If you’re a fan of easy Asian rice dishes, check out my Ground Beef and Broccoli Stir Fry or Korean Tuna Rice Bowl recipe. And if you happen to see this around the holidays, you might also love my Leftover Turkey Fried Rice!
No, it’s not actually “better than takeout”
It was always such a treat to order takeout Chinese food as a kid. I grew up in a very rural area so delivery wasn’t an option – I thought everyone had to drive to pick it up! Imagine how excited I was when I moved off to college and realized I could order my meal and have it show up on my doorstep. But I have to point out that a homemade version of fried rice is not “better” than fried rice from a Chinese restaurant. There are so many food bloggers making the claim that their fried rice is “better than takeout” or uses “clean” ingredients, implying the takeout version is “bad” for you or unhealthy.
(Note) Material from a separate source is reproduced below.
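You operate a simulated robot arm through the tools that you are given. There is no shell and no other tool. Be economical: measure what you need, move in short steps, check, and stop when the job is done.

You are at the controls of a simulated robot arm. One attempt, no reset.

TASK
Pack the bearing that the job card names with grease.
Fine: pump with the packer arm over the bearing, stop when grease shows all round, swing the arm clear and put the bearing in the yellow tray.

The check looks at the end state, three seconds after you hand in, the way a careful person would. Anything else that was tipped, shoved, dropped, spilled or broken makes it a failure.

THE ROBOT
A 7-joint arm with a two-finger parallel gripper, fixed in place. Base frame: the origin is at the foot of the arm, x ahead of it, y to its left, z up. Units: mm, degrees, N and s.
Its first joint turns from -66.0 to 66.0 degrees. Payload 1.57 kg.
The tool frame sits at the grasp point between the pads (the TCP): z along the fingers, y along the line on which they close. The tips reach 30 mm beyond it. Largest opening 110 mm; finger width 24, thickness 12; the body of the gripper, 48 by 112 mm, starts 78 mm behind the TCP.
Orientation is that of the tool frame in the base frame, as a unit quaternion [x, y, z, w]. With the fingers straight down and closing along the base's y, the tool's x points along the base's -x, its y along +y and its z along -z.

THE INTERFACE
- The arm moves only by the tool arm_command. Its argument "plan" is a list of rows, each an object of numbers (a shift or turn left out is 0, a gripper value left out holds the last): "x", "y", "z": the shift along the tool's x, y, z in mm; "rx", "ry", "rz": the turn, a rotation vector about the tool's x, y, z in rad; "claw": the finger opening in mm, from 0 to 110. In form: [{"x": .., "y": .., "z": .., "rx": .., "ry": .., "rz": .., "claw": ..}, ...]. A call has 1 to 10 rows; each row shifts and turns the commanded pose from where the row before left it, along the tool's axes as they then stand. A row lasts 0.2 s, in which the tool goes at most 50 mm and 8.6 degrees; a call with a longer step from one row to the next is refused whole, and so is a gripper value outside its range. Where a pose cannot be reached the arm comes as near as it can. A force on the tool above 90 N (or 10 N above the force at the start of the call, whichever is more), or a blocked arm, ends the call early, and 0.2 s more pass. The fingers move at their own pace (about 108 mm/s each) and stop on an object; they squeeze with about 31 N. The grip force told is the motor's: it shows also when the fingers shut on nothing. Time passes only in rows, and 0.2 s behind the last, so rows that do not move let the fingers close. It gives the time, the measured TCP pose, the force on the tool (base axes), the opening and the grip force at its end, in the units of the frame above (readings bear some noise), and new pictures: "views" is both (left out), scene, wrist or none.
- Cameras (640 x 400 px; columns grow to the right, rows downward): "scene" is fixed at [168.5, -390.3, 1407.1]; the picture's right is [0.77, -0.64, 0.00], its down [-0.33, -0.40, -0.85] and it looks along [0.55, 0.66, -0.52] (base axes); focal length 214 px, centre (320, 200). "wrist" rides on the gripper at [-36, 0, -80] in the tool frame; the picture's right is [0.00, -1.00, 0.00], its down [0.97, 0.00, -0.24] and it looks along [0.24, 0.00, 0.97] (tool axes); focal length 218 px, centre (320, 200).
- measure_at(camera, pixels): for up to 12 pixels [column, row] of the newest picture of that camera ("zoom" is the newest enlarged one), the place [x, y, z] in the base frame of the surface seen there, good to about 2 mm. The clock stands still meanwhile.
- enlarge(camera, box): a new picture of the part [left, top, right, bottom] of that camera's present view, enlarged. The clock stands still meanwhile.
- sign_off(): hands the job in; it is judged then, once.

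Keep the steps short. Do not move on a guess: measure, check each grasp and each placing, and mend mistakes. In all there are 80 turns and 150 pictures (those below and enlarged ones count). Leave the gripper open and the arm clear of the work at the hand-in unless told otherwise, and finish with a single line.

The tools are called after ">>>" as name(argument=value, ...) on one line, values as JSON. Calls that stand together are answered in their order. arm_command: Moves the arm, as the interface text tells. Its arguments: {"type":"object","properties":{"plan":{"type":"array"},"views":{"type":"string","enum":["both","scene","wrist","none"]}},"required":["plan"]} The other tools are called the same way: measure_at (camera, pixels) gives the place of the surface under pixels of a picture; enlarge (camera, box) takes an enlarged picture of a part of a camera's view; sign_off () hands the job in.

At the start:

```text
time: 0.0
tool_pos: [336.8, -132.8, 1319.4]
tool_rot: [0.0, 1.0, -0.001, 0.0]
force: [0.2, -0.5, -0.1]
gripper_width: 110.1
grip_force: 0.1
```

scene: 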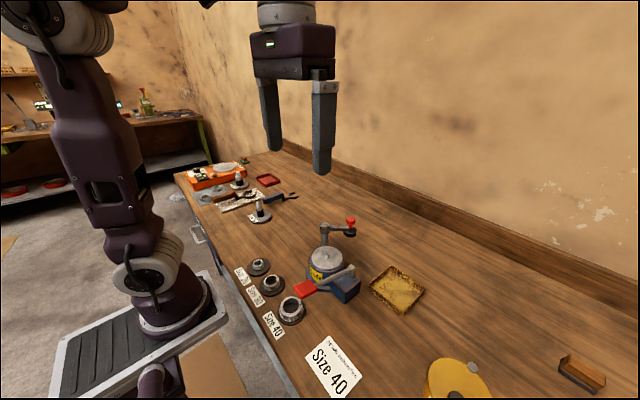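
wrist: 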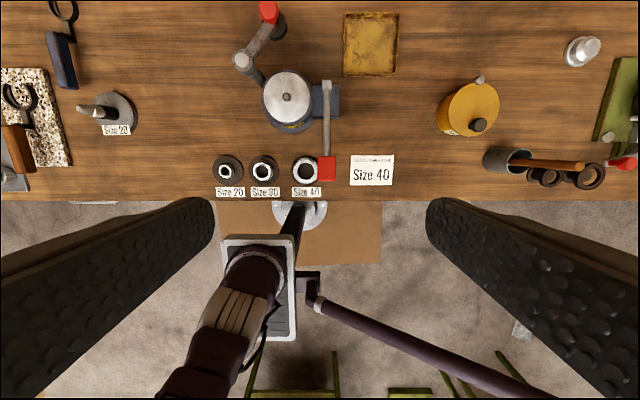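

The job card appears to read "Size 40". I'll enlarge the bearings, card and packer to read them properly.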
As a dietitian who advocates not only for less fear around food, but also appreciation of cultural foods and global cuisines, this has to stop! Both versions can have their merits without positioning one as better than the other. If you’ve caught yourself using this language for fried rice or other Chinese-inspired dishes or Asian recipes, I really encourage you to pause and reconsider how else you might accurately describe them. Maybe try “takeout-inspired recipe” instead?
So with that out of the way, let’s get into this recipe for my Rotisserie Chicken Fried Rice!
Ingredients You’ll Need
Exact measurements are offered in the recipe card below, but this easy fried rice recipe is more about the process than precise quantities. Here are the ingredients you’ll need to make it:
- Cooked white rice
- Yellow onion and carrots
- Frozen peas. You can also use a frozen mix that uses peas and carrots if you prefer. No need to thaw ahead of time, they can get tossed in with the rest of the ingredients straight out of the freezer!
- Rotisserie chicken
- Toasted sesame oil
- Low-sodium soy sauce
- Garlic and green onions. These aromatic ingredients add extra flavor during cooking, and you can add additional green onions as a garnish before serving.
You can also add toasted sesame seeds as a garnish. And of course, no fried rice recipe of mine would be complete without MSG (monosodium glutamate). It’s an easy way to add tons of savory, umami flavor to this dish without relying on excess salt. MSG has only 1/3 the sodium of table salt, and since soy sauce is already and high sodium ingredient, this is the key to preserving that restaurant-quality flavor.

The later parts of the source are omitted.